Well anyway. I started rumbling in this post --not my habit. So here I put an end to it.
January 18th, 2002, 08:36 AM
I agree with NOM, KATS and matthewajg. Usaing 'traditional races' does not automaticly mark a work of fantasy as bad, in my opinion.
Of course the 'traditional races' races have been used often before, so there's bound to be a higher level of competition. The book needs to 'stand out' from the masses in another way, be it the 'twists,' the characters or the plot. But that what separate the good and the bad writers. A really great storyteller, I believe, can cross the street and tell us about it afterwards in a way that actually makes the mundane thing interesting. While a bad storyteller couldn't tell the tale of 'how he rescued the world' without his entire audience falling asleep.
Using staple races in fantasy (i.e. elves, dragons and dwarves) is not laziness IF they are being used because the story NEEDS to be told using established fantasy races.
I would like to turn this around an say: There's no reason to tell a story using new races unless the story NEEDS to be told using the new races.
Using new races, new ecology ect. places a burden upon the reader.

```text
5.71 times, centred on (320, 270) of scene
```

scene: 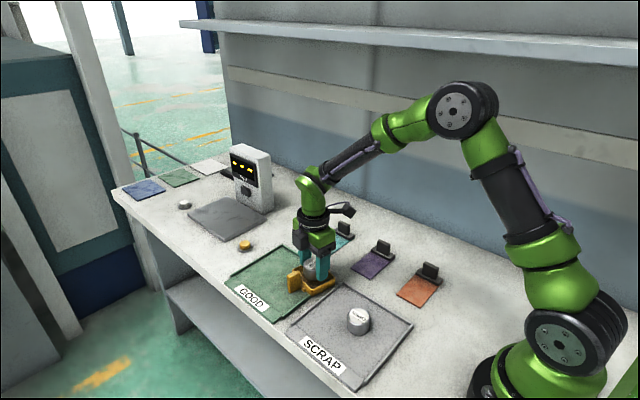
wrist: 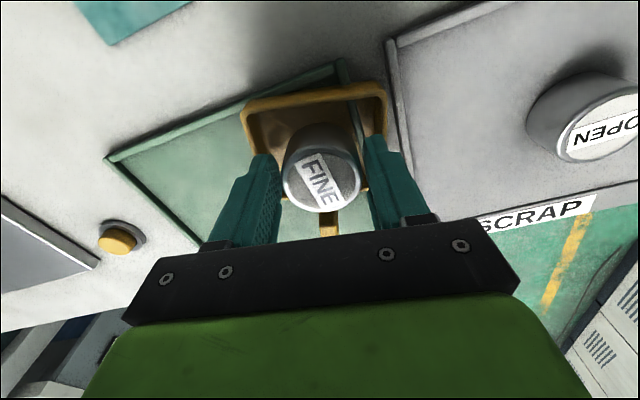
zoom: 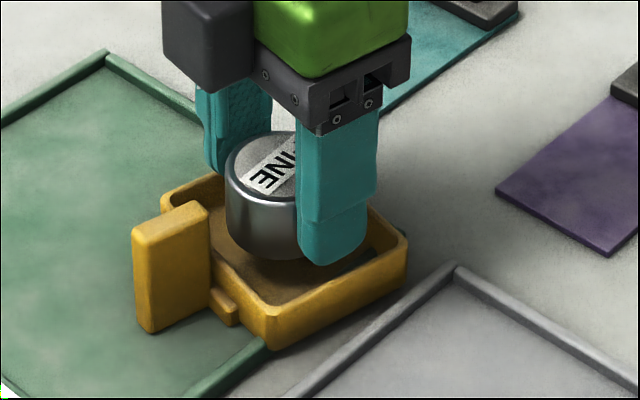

The reader has to assimilate, imagine and relate to all those new things in order to appreciate the story. And that extra effort has to be repaid by making the appearance of those new thing integral to the story somehow.
January 18th, 2002, 10:04 AM
Something else we should all remember is that for every person that can't stnad to see staple races in fantasy, there's someone who loves to read about them in as many new ways as possible.
That's what makes this genre so superb and diverse - not just the writers within it but the almost infinite needs of the readers.